Certains le présentent volontiers comme le «Macron camerounais». Lui-même dit avoir assez de tigritude pour dévorer l’homme lion en octobre prochain.
On se demandait. On se demandait qui pourrait briser le couvercle de la grosse et bouillante marmite à slogans politiques, avant la présidentielle d’octobre prochain au Cameroun. Le hasard a voulu que ce soit un apprenti gracieux: Cabral Libii Li Ngwe. C’est lui. Sans doute, ce jeunot (38 ans) a pris la mesure d’un manque, avant de lancer le «Mouvement 11 millions de citoyens». Par la grâce médiatique, son nom et ce slogan, tels des chapes plus lourdes que des plombs, retentissent désormais dans l’espace public.

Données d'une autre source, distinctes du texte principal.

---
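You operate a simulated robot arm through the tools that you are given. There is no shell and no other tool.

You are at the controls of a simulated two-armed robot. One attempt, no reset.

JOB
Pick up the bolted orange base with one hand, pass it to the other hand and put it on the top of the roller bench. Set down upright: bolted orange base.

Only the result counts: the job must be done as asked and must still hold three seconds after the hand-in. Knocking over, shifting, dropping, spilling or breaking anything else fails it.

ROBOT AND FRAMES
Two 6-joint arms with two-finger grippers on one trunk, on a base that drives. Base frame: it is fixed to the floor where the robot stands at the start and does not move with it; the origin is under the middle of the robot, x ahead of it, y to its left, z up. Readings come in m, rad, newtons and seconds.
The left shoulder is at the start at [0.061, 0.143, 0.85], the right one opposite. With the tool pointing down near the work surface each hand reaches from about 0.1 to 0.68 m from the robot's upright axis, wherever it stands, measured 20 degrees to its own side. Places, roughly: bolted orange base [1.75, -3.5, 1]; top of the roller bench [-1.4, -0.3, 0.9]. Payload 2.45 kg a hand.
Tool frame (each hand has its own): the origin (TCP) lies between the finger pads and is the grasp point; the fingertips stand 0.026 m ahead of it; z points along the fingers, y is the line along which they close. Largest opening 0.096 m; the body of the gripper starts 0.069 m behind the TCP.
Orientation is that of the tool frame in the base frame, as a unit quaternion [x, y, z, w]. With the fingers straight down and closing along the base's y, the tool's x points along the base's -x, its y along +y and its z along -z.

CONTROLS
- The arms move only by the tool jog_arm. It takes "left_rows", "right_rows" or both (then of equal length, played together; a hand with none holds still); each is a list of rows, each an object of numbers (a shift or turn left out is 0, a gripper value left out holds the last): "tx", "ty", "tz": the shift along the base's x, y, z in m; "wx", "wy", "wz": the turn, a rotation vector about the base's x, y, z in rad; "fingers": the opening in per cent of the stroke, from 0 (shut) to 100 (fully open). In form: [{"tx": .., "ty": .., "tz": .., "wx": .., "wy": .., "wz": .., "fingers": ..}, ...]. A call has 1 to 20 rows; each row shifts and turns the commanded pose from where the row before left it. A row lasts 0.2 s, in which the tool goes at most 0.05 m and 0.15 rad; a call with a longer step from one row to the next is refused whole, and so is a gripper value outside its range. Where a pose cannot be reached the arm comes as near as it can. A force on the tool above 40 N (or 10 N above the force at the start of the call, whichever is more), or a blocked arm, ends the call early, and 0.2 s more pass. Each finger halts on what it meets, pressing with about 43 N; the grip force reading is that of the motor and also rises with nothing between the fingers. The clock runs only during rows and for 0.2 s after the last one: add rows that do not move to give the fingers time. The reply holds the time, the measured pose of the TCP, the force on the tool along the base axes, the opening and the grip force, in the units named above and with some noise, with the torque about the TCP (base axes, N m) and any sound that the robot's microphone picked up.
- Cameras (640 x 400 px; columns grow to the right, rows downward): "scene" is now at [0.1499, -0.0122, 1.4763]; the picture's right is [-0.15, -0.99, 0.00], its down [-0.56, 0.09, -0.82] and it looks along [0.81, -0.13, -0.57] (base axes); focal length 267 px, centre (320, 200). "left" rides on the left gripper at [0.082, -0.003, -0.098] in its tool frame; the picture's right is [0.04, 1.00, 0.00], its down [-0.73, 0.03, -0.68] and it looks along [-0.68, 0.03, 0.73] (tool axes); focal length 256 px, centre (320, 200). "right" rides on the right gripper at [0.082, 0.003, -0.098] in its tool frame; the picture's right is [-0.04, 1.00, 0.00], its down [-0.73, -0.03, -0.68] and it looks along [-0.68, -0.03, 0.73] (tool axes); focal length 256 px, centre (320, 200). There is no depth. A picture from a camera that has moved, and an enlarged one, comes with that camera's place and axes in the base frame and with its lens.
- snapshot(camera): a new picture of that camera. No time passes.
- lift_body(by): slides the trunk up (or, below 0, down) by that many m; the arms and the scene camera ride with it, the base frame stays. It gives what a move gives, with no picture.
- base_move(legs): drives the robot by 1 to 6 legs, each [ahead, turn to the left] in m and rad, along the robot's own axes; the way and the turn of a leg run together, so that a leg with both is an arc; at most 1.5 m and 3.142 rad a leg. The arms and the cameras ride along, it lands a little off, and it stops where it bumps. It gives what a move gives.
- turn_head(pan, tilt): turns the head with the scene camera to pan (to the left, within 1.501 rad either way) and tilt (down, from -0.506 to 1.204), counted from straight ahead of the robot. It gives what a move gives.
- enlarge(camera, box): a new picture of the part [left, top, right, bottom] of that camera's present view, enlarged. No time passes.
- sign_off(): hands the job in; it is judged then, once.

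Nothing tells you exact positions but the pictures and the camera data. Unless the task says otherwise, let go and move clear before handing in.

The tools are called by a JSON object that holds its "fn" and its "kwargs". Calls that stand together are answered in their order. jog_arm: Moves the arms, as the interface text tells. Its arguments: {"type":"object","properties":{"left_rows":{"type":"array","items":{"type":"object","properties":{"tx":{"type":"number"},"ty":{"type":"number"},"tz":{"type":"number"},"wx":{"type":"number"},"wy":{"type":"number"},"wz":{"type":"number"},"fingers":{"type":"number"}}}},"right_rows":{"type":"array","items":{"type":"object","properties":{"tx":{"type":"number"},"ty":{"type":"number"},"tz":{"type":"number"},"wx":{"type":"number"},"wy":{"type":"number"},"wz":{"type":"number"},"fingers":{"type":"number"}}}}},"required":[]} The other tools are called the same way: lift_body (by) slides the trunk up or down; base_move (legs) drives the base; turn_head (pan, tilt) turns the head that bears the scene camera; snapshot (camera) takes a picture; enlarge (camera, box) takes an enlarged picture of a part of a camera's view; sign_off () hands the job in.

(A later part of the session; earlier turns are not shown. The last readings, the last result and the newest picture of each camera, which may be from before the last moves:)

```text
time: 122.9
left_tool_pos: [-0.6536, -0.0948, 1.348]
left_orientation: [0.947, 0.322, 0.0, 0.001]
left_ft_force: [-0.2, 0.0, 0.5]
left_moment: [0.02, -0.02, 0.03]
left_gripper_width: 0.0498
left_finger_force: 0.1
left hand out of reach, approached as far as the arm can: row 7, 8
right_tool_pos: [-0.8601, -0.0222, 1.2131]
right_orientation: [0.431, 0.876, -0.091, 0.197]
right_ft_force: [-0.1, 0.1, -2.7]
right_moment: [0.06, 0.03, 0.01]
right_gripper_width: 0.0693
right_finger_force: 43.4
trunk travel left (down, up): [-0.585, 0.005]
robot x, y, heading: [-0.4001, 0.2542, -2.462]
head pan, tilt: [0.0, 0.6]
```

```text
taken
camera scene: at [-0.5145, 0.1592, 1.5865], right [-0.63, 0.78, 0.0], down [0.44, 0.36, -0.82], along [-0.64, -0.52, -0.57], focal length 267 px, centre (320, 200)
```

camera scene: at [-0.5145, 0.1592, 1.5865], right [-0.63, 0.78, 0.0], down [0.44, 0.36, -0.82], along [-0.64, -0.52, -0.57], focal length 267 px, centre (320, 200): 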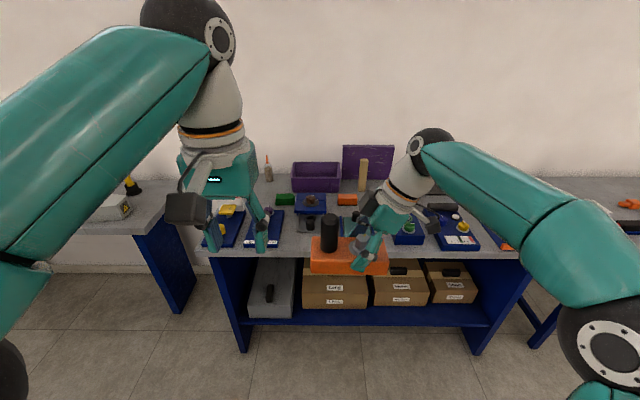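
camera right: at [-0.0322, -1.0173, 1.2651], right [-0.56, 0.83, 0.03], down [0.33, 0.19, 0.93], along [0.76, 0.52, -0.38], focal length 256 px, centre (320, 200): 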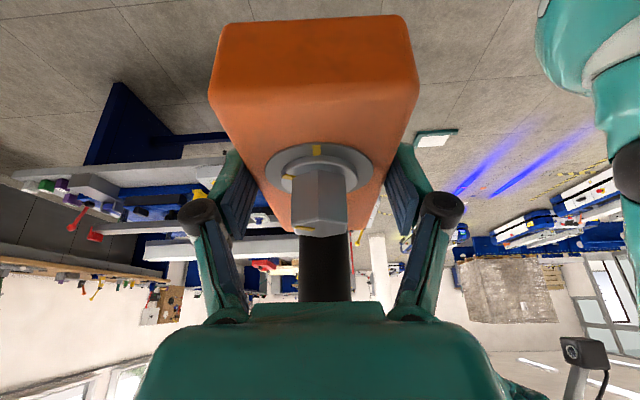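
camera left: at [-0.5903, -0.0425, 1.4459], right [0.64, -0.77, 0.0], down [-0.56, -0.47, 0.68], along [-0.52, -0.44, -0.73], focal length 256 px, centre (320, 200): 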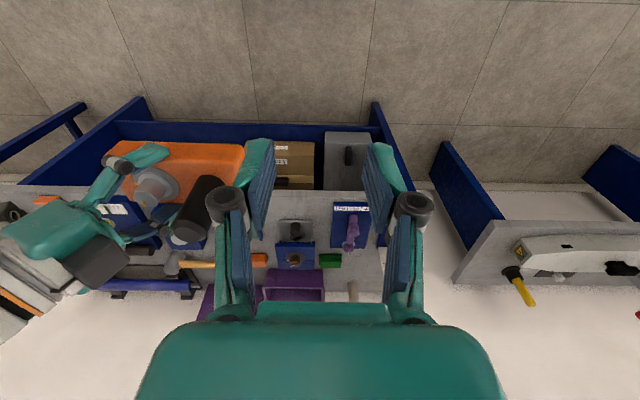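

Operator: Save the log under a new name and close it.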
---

Aux yeux et dans les oreilles de l’opinion nationale et internationale, Cabral et (surtout) son initiative passionnent autant qu’ils intriguent. Il s’explique: «Jeunes Camerounais aux parcours et expériences complémentaires, nous avons décidé de nous réunir afin de contribuer activement à la refondation de la conscience nationale, en lançant le mouvement. Nous voulons apporter une réponse aux attentes légitimes des Camerounais, une vision alternative pour le pays».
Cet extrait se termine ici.